**Exercise task A:** Retype the text shown from its first word to its last.

**Text shown:**
[START]
It is a fitting day for the yahrtzeit for a man who spent his greatest years fighting, just as Mordechai and Esther did, to reverse a decree of annihilation against his people — and who, unlike so many others, refused to let propriety, legality, or personal safety stand in his way.

Origins and Early Life: A Family of Torah

Rabbi Avrohom Kalmanowitz was born on March 8, 1887, in the shtetl of Delyatichi in the Minsk province of Belarus. His father, Rabbi Aharon Aryeh Leib Kalmanowitz, was himself a talmid chacham and rav of several Jewish communities — a man who exerted a major and lasting influence on his son’s formation and his understanding of what it meant to be a servant of Klal Yisrael.

From his earliest years, it was clear that Rav Avrohom was destined for greatness. He studied first at the Telshe yeshiva in Lithuania and then, at age sixteen, entered the yeshiva of Eishishok under Rav Zundel Hutner. It was at age eighteen that he made his way to the crown jewel of the mussar world — the yeshiva of Slabodka.

Formed in Slobodka: The Alter’s Influence

At Slabodka, under the towering influence of the Alter, Rav Nosson Tzvi Finkel, Rabbi Kalmanowitz was shaped in the deepest ways. The Alter recognized his student’s qualities from the outset and arranged something remarkable: he paired young Avrohom to learn b’chavrusa with his own son, Rav Moshe Finkel zt”l (grandfather of a remarkable Far Rockaway resident]. This was a singular honor, a statement of the Alter’s confidence in a student he believed capable of matching his own son’s level.
[END]
**Provided data:**
[START]
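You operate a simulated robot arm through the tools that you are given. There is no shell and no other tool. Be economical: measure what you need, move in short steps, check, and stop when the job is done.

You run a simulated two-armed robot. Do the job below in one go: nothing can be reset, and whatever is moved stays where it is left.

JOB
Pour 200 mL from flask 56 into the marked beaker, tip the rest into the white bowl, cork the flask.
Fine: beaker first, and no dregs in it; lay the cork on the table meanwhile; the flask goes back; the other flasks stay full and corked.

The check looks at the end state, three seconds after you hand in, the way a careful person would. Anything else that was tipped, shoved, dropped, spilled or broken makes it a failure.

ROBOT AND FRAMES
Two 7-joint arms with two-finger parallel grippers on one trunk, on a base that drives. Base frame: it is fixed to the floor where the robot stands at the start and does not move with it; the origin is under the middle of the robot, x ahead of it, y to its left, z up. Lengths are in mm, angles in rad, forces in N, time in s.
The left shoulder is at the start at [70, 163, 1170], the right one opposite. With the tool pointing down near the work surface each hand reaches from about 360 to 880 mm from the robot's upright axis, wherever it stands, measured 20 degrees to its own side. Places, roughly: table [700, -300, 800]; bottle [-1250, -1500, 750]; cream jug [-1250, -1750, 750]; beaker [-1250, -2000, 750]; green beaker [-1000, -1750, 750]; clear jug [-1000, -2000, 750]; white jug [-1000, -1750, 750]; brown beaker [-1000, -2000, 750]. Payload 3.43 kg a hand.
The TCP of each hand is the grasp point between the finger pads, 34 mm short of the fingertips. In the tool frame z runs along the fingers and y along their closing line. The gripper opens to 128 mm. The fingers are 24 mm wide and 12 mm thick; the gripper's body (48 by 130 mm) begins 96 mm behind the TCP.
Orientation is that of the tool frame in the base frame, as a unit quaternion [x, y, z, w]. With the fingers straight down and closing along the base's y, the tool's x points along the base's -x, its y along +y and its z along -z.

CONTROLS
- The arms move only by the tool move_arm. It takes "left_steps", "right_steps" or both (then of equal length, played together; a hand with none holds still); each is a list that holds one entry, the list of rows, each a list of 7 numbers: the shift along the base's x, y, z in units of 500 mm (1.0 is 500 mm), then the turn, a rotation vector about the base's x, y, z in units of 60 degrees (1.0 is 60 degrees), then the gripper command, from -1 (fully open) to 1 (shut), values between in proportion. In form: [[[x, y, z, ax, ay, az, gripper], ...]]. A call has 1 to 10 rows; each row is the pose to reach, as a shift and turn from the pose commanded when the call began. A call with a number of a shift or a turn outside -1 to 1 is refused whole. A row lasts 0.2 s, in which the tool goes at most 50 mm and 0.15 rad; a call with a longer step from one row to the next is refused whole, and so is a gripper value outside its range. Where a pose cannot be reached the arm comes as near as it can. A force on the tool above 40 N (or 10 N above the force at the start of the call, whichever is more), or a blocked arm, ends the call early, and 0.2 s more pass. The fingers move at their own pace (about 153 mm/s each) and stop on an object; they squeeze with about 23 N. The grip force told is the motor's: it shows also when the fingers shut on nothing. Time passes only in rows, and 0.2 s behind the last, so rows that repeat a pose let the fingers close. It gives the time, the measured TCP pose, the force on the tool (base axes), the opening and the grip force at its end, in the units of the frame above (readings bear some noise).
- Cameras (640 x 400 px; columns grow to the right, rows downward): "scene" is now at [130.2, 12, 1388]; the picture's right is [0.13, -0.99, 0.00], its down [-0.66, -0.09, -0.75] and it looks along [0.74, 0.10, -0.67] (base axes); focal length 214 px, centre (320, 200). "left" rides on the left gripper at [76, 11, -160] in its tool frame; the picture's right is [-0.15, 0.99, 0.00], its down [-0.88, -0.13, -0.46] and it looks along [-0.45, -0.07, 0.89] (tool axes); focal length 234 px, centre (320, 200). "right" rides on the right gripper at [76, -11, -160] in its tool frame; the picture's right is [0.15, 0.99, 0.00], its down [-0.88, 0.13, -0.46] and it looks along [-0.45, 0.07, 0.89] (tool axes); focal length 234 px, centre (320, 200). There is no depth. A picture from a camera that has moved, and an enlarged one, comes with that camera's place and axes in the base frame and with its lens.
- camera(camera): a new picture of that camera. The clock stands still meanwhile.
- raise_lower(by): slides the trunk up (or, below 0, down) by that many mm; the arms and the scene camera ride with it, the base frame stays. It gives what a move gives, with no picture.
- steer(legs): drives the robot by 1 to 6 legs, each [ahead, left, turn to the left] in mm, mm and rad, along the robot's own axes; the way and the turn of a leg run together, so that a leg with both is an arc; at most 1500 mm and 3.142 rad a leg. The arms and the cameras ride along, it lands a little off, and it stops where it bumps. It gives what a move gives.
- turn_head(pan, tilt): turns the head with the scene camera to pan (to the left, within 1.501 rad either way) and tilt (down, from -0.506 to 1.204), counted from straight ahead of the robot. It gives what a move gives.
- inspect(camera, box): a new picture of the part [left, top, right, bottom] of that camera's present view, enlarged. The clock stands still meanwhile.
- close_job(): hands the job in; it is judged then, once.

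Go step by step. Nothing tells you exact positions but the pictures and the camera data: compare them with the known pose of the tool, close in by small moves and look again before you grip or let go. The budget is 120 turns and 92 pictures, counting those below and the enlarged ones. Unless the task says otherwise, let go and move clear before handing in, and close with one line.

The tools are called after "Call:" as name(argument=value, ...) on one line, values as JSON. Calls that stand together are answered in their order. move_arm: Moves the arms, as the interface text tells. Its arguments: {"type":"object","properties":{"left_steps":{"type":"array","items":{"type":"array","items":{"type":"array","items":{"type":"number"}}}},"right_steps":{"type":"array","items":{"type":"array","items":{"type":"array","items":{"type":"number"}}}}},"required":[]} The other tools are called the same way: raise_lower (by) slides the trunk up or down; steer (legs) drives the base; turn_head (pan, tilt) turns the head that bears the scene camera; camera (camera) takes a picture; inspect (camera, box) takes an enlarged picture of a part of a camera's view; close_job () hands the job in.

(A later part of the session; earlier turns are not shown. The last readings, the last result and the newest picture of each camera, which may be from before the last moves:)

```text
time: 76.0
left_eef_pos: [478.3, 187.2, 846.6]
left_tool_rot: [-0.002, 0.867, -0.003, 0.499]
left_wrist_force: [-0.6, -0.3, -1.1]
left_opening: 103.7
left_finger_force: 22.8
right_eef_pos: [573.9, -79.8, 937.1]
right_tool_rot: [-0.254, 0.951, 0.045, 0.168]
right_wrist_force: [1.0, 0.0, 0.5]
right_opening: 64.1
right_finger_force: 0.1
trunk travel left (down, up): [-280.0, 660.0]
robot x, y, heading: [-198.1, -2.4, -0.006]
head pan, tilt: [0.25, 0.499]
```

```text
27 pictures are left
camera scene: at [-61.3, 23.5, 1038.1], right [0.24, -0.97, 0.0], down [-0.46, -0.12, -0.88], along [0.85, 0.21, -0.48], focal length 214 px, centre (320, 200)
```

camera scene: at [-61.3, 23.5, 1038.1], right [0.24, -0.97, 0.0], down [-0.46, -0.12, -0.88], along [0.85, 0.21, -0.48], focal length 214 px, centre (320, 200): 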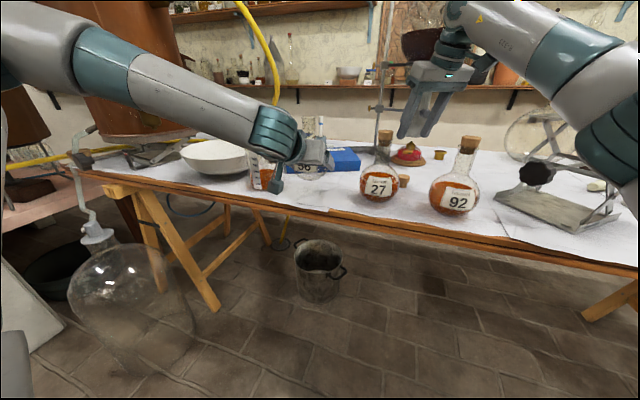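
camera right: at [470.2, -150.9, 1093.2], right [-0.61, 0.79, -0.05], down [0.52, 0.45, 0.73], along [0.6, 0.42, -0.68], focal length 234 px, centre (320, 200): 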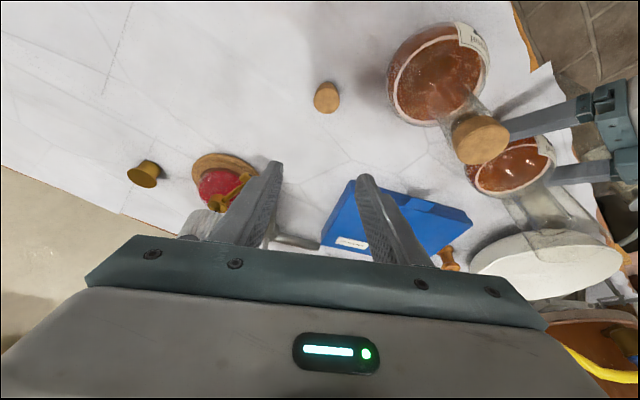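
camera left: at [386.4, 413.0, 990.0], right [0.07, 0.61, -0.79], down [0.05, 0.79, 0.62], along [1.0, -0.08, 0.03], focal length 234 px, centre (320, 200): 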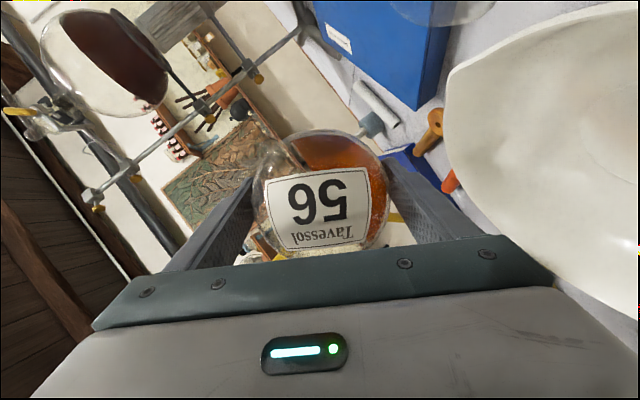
[END]
**Exercise task B:** Above are some lines. Repeat exactly, and only, those from the line that has "- inspect(camera, box): a" through the line that has "- close_job(): hands". Return a JSON list in which every string is one line; blank lines are skipped.

**Full response A:**
It is a fitting day for the yahrtzeit for a man who spent his greatest years fighting, just as Mordechai and Esther did, to reverse a decree of annihilation against his people — and who, unlike so many others, refused to let propriety, legality, or personal safety stand in his way.

Origins and Early Life: A Family of Torah

Rabbi Avrohom Kalmanowitz was born on March 8, 1887, in the shtetl of Delyatichi in the Minsk province of Belarus. His father, Rabbi Aharon Aryeh Leib Kalmanowitz, was himself a talmid chacham and rav of several Jewish communities — a man who exerted a major and lasting influence on his son’s formation and his understanding of what it meant to be a servant of Klal Yisrael.

From his earliest years, it was clear that Rav Avrohom was destined for greatness. He studied first at the Telshe yeshiva in Lithuania and then, at age sixteen, entered the yeshiva of Eishishok under Rav Zundel Hutner. It was at age eighteen that he made his way to the crown jewel of the mussar world — the yeshiva of Slabodka.

Formed in Slobodka: The Alter’s Influence

At Slabodka, under the towering influence of the Alter, Rav Nosson Tzvi Finkel, Rabbi Kalmanowitz was shaped in the deepest ways. The Alter recognized his student’s qualities from the outset and arranged something remarkable: he paired young Avrohom to learn b’chavrusa with his own son, Rav Moshe Finkel zt”l (grandfather of a remarkable Far Rockaway resident]. This was a singular honor, a statement of the Alter’s confidence in a student he believed capable of matching his own son’s level.

**Full response B:**
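[
  "- inspect(camera, box): a new picture of the part [left, top, right, bottom] of that camera's present view, enlarged. The clock stands still meanwhile.",
  "- close_job(): hands the job in; it is judged then, once."
]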